Internamente, a decisão de Gleisi de ir à posse também dividiu opiniões, embora nenhuma liderança importante do partido tenha se manifestado publicamente contra a viagem. Antes de decidir se aceitaria o convite para ir a Caracas, Gleisi consultou informalmente as lideranças das principais correntes internas do PT. Algumas delas se posicionaram contra, por temerem a repercussão negativa. A palavra final coube ao ex-presidente Luiz Inácio Lula da Silva, preso em Curitiba, que avalizou a ida de Gleisi à posse de Maduro.

Em uma nota publicada na página do PT, Gleisi listou sete argumentos que justificariam a viagem. O principal deles, segundo pessoas próximas à Gleisi, foi demarcar a diferença estratégica em relação a Bolsonaro, ainda que isso tenha um custo político. Enquanto o governo do PSL defende sanções contra Maduro e tenta interferir na política interna venezuelana, o PT defende a linha adotada durante o governo Lula de evitar tomar partido e, assim, se colocar em condições de intermediar uma saída para a crise no país vizinho.
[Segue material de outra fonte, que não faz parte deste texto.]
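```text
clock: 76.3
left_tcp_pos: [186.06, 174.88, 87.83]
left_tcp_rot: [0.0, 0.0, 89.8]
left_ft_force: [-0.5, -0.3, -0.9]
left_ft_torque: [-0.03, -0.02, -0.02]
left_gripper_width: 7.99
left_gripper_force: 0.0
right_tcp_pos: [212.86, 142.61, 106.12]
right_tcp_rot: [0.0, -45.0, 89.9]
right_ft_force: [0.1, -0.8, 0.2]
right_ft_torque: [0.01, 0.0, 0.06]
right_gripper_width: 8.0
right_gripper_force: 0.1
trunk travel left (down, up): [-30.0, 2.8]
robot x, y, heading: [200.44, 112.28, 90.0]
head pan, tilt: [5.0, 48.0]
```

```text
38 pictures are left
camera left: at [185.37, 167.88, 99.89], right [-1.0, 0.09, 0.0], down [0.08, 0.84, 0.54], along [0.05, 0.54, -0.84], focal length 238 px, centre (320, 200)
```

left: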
Gleisi Hoffmann, presidente nacional do PT; Lula avalizou ida de senadora à posse de Maduro Foto: Amanda Perobelli/Estadão

Além disso, a decisão de Gleisi de ir à posse reflete as diferenças internas no PT de hoje, sob diversos ângulos. “Quem ficou contra é uma parcela do PT que está preocupada com a opinião pública”, disse o sindicalista Julio Turra, da direção nacional da Central Única dos Trabalhadores (CUT).

Em outras palavras, petistas que dependem de votos como parlamentares e governadores avaliaram que ficariam expostos com a associação ao fracassado regime venezuelano enquanto os setores mais ligados aos movimentos sociais e sindicais, que não disputam eleições gerais, se sentem mais à vontade para apoiar abertamente o governo Maduro.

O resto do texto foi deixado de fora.